The practice was developed in the 1940s using wire and tape recorders. As the technology developed, it was discovered that it could be used to record the life experiences of everyone, whether they were literate or not.
“There was a realization that oral history had this fascinating dimension, which is that you could now learn a lot and record a lot about the lives of people who normally wouldn’t have written their thoughts down,” said Norman Silber, professor of law at Hofstra University and a practicing oral historian.
It doesn’t just give the world another summary of an important event occurring on any given day in history, but the unique viewpoint of someone who lived through the day just like anyone else.
“Look at oral history not as one photograph that was taken, but like a photograph that was taken from multiple different vantage points at different times,” said Ambar Johnson, graduate student at the Columbia Center for Oral History Research. “I look at it as more of an understanding of that person’s experience juxtaposed across many people’s experiences.”

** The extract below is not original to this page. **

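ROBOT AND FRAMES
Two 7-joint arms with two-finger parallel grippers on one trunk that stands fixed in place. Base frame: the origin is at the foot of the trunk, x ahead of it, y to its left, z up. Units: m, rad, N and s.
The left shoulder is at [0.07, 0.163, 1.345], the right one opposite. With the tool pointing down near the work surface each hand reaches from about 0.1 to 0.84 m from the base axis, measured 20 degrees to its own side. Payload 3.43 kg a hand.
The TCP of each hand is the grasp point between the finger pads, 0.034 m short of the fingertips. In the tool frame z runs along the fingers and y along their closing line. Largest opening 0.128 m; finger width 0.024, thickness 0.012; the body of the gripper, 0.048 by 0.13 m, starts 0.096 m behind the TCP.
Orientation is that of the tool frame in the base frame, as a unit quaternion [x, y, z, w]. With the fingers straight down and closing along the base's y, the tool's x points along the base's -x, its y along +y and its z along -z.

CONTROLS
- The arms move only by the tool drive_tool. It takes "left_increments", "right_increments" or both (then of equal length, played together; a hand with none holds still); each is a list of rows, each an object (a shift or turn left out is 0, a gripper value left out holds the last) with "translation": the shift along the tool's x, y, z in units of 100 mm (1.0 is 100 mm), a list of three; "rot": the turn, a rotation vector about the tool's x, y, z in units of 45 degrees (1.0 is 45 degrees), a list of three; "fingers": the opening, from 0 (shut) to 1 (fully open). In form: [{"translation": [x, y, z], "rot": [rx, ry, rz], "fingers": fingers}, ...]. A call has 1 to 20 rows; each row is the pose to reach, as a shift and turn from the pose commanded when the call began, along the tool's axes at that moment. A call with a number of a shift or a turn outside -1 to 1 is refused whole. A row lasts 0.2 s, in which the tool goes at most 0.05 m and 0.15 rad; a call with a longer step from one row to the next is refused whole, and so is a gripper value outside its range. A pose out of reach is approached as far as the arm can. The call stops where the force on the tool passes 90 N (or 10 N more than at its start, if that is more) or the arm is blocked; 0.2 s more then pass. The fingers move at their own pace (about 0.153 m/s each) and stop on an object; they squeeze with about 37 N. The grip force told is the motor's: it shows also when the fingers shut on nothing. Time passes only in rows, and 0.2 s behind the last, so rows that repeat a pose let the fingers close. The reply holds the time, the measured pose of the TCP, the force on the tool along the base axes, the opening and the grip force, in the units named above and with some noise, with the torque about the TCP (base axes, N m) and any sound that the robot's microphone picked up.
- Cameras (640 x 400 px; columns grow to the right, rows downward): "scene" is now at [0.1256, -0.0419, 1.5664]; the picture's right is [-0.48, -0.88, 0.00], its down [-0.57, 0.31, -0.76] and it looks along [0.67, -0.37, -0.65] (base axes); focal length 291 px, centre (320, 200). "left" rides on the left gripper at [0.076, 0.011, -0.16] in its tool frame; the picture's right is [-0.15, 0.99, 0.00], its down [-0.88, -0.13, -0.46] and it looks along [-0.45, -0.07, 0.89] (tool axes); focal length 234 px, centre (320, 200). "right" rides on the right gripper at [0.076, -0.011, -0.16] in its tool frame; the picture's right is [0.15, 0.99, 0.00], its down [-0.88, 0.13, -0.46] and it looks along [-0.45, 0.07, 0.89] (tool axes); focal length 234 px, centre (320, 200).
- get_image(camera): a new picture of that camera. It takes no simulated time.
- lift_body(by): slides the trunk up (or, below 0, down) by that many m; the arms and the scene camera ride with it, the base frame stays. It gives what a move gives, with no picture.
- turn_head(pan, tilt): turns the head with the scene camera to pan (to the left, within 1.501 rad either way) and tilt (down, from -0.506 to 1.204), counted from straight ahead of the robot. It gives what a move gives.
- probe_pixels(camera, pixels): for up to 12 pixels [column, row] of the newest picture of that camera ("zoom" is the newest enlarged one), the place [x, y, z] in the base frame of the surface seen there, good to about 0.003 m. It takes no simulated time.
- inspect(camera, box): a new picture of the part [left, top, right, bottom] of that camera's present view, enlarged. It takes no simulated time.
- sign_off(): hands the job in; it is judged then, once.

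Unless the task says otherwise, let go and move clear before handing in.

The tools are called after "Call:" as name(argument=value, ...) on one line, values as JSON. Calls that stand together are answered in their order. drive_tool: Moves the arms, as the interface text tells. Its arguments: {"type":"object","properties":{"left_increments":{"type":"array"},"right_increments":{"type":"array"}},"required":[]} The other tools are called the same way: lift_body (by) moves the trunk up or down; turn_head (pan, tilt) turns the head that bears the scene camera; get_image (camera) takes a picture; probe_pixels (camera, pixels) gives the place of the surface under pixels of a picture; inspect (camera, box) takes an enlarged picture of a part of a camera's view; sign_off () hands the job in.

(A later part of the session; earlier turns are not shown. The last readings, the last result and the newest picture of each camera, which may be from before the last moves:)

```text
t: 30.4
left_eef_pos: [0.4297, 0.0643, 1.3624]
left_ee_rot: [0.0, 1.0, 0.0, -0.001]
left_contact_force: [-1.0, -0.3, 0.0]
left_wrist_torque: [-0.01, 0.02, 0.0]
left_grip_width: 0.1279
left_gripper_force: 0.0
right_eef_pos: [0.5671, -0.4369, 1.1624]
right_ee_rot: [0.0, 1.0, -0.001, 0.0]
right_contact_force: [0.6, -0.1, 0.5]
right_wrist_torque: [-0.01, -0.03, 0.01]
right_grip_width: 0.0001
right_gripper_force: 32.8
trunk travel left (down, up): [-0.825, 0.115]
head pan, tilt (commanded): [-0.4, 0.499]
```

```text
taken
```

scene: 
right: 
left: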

Think of the story of the Sept. 11 attacks, but from the perspective of an air traffic controller in Nebraska, tasked with organizing the safe landing of the planes that were grounded. Oral history is a practice that can keep that person’s story alive, fully preserving the person’s emotions and nuanced memory.
“There’s different levels of dimension that you’re able to glean from listening to an interview versus reading one,” Ambar Johnson said. “Or even watching an interview. You know, there are things like body language that you can see, you can hear how a person laughs.”
Journey’s November 2023 meeting happened to coincide with the 60th anniversary of the assassination of President John F. Kennedy. As a result, the group decided to each share the memories they have of Nov. 22, 1963, on video so that they can be preserved.
As elders of the community, the members of Journey recognize that great stories of the past can pass away with the people who are able to tell them.
“My parents and everyone I grew up with’s parents lived through World War Two,” Hamden municipal historian Dave Johnson, 77, said on Nov. 30. “They all remembered Pearl Harbor, but they’re all gone now. We have no more first accounts of Pearl Harbor, only what’s been written down. So we have got to do this while we’re still around to tell about our experience.”
Dave Johnson specifically has strong opinions on the preservation of history.
“If it isn’t remembered, it didn’t happen.”
It is a phrase that can be impactful to younger generations that might learn to take history for granted due to its sheer accessibility on the internet in many different forms. Journey is not exclusive to older citizens. Oral histories are not required to be done on events that took place before the internet was invented.
These are activities that can be practiced, even casually, at all ages. All it takes is for one person or child to take an interest in what came before them, and for someone to provide an outlet to act on that interest.
“(Implementing oral history in school curriculums is) extraordinarily helpful in generating an understanding of the pastness of the past,” Silber said. “A kid doesn’t normally understand change, right? Historical change. So by making that personal, by getting somebody to interview somebody they know, right? They’re interviewing their father or their grandfather or their mother or their grandmother. By doing that, you help that student, that child, to appreciate growth and change over time.”
Some members of Journey see the overarching benefits of sharing their mutual interest in history with the younger generations.
“I think intergenerational things are important, especially if someone has a grandchild,” Susan Hartley said. “I think it’s important for them to learn how their parents or grandparents grew up.”
However, others like Hartley might take part in the club for something a bit simpler, and maybe more important.
“Friendship,” she says. “It’s just a lot of fun to talk about historic things in Hamden.”
So while the oral historians of the world, like Silber and Ambar Johnson, dedicate their time to keeping stories and memories alive on a greater scale, these older citizens from New Haven County will stick to the small stuff, the stuff that matters to them.
On the third Wednesday of every month in the Miller Memorial Library, Journey will be there. Sharing countless issues of Time magazine, the New Haven Register and whatever else they had in their home libraries. They’ll be there, keeping their memories alive.